Yesterday I was lucky enough to attend the Celebration of Life for a woman who has been like a second mom to me for over 30 years. Add to that her fantastic daughter who has been a BFF for the same amount of time and you’ll understand how important this family is to me. As I was walking out with a family member, I said, “You did great today.” The response was, “I could have done better.” We both knew they weren’t talking about just that day. It got me to thinking.
I know we all have heard the time old adage of making the most of time with people before that time is over. Cherish them. Love them. Smelling roses and all that crap. And I say all that crap with all due respect because who actually spends the time figuring out ways to make the most out of time until there is no more time? Or you get a wake up call in time so that you do make the most out of your time. I got that wake up call 24 years ago when I lost my dad and a part of me is really glad that I did. Why? I really appreciate time.
Now I’ll be honest and say that I was only 20 when my dad died so time still stretched out before me like a never ending string of gum that you try to pull off your shoe. It just seemed as though it would go on forever and why should I rush for anything? I had time before the string finally broke. And being 20 you are in the full throes of all about me so understanding the time issue is understandably tricky. Then I got married. Then I had kids. Then my mom got a little older. And then I turned 40. And all of a sudden I started losing people all over the place. Some with warning, some without but the end result was the same. Their time had run out.
But even during the hectic days of my 20’s I would stop for a beautiful sunset. I would stop and sit by the lake and watch the birds and clouds. I would stop and notice a lovely tree or flower or whatever. I didn’t necessarily smell them but I paid attention and I took the time to notice. I left goofy messages for friends to say I was thinking about them and made sure to take my mom out on adventures. I’ve been silly with my kids. I’ve surprised my husband. And I still do all those things. Why? Because I know I only have so much gum to go and I want it to be thoroughly chewed up.
I think that’s part of the reason I took up photography. I realized that those moments were fleeting. I realized that with photography I could keep a part of that day or that scene or that memory alive with me forever. And I also knew at an early age how quickly and easily and unexpectedly those moments could be taken away from me. And I resolved early on that I would try to not only cherish the sun and the earth and all things bright and beautiful but my family and friends who make living worthwhile and to leave behind a record of our adventures so that they had something to remember our time by.

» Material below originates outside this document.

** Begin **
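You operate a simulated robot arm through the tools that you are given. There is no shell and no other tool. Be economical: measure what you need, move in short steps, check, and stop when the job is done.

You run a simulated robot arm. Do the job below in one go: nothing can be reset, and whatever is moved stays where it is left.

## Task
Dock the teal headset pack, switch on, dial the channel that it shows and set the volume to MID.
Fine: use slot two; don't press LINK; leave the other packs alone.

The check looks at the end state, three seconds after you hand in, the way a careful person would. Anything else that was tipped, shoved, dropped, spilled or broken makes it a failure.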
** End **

I don’t want to come to the end of someone’s life and ever think I could have done more. I don’t want to have regrets that I didn’t reach out and spend time for no other reason than I couldn’t be bothered or thought I had more time. I made that mistake recently with my Uncle Richard in England who died in April. We thought we had more time. We thought he was doing ok. I thought I’d have another chance. I don’t. It’s not completely my fault as he wouldn’t allow anyone to share how sick he actually was but still. I see now I could have done more and that feeling really bothers me.
So what’s my point? Remember that time is slippery not sticky. Remember that all strings will snap. We can’t avoid it. We can’t change it. But what we can do is make the most of the time we have. It doesn’t have to be complicated or grand. It can be as simple as sending a card in the mail. It can be as simple as having lunch together. It can be as simple as picking up the phone if only to leave a message of I love you and you are important to me. I’ve been known to sing a ditty or two on someone’s voice mail when duly inspired. I’ve been known to leave little gifts at doors just because it made me smile at the thought of the other person’s happiness. Those things take time and that time counts. Because in the end, we all run out of time. It’s what we do to make it great while we’re here that matters.